-- start of Source material --

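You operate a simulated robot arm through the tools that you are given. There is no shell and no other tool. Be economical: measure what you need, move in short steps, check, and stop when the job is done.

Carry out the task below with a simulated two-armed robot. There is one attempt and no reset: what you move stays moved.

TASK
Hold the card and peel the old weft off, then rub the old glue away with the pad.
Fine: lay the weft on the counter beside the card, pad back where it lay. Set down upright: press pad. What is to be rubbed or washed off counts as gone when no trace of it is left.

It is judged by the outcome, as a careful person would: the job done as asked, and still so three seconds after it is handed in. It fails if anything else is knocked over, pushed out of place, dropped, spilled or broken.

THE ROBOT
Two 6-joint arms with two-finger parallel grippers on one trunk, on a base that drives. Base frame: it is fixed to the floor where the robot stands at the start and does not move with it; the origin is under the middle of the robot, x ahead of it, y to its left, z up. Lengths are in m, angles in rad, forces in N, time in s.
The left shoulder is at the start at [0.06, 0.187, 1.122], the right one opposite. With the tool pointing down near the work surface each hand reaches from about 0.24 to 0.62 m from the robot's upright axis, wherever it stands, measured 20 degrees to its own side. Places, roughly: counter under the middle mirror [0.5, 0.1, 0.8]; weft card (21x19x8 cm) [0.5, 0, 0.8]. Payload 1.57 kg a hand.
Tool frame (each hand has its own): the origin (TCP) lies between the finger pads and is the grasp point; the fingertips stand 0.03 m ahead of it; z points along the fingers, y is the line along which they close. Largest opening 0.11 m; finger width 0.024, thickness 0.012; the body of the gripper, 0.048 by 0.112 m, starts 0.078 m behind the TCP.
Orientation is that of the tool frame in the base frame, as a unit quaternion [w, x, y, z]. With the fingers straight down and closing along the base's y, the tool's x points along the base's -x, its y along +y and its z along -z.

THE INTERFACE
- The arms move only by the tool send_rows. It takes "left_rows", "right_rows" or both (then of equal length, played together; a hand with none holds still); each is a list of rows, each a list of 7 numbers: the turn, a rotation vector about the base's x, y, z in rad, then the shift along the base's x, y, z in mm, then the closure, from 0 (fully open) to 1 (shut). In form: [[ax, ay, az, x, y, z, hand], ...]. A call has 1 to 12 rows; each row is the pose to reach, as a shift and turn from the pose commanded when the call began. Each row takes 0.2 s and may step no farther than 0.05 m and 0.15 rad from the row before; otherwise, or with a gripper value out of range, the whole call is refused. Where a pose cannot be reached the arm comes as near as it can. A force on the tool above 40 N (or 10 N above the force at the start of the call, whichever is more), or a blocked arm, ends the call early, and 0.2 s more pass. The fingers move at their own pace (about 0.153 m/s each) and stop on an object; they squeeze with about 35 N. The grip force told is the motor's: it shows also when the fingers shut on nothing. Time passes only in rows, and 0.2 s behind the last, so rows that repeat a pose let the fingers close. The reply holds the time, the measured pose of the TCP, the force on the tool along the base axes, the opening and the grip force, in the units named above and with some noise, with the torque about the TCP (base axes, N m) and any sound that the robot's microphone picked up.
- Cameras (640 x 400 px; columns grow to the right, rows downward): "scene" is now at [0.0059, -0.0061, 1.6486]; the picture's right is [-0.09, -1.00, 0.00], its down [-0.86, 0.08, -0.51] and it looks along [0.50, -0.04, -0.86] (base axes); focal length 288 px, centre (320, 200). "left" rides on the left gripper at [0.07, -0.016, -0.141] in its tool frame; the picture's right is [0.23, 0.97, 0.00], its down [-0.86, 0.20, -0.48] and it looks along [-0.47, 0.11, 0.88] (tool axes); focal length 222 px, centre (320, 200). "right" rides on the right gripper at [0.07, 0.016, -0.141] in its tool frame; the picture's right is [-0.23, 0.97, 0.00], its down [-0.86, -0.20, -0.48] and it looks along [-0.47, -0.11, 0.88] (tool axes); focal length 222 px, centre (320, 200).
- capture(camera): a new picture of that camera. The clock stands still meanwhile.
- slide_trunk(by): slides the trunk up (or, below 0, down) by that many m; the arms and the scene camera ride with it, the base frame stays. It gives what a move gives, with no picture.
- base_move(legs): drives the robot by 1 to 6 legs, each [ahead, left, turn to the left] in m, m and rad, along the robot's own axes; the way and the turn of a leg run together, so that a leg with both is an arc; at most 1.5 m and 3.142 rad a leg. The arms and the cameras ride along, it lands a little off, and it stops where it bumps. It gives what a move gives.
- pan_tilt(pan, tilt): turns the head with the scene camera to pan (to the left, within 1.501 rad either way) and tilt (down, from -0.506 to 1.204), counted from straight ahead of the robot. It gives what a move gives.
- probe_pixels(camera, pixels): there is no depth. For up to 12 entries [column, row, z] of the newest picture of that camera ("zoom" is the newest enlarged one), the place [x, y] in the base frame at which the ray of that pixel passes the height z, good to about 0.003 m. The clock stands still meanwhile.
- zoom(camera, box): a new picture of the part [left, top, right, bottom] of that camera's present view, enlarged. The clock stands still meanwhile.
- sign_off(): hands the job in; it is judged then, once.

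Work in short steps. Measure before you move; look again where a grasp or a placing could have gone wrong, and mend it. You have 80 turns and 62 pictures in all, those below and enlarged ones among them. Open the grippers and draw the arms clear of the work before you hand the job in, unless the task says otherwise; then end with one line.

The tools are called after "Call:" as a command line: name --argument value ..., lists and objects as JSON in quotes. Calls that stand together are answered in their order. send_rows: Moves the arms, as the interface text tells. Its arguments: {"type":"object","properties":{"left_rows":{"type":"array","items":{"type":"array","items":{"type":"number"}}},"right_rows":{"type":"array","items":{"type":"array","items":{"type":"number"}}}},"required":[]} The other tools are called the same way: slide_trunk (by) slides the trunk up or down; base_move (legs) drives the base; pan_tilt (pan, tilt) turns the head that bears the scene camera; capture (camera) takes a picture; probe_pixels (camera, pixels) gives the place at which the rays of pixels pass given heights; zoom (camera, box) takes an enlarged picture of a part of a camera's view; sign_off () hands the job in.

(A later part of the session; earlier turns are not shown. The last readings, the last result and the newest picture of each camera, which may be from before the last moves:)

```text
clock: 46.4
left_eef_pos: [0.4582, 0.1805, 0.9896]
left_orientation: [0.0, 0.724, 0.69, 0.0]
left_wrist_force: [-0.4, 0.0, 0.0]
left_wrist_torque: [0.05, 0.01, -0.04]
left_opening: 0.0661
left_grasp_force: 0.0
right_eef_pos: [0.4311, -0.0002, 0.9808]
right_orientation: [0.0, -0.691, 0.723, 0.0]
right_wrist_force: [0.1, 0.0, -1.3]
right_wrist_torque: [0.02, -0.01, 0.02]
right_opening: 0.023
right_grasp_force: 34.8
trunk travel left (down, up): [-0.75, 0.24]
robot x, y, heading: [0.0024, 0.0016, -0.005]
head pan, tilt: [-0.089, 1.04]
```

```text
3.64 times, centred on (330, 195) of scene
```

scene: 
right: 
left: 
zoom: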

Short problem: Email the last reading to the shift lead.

-- end of Source material --

Short problem: Repeat, exactly and only, the lines from the beginning of the material through the line that contains "Two 6-joint arms".

Result below:
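You operate a simulated robot arm through the tools that you are given. There is no shell and no other tool. Be economical: measure what you need, move in short steps, check, and stop when the job is done.

Carry out the task below with a simulated two-armed robot. There is one attempt and no reset: what you move stays moved.

TASK
Hold the card and peel the old weft off, then rub the old glue away with the pad.
Fine: lay the weft on the counter beside the card, pad back where it lay. Set down upright: press pad. What is to be rubbed or washed off counts as gone when no trace of it is left.

It is judged by the outcome, as a careful person would: the job done as asked, and still so three seconds after it is handed in. It fails if anything else is knocked over, pushed out of place, dropped, spilled or broken.

THE ROBOT
Two 6-joint arms with two-finger parallel grippers on one trunk, on a base that drives. Base frame: it is fixed to the floor where the robot stands at the start and does not move with it; the origin is under the middle of the robot, x ahead of it, y to its left, z up. Lengths are in m, angles in rad, forces in N, time in s.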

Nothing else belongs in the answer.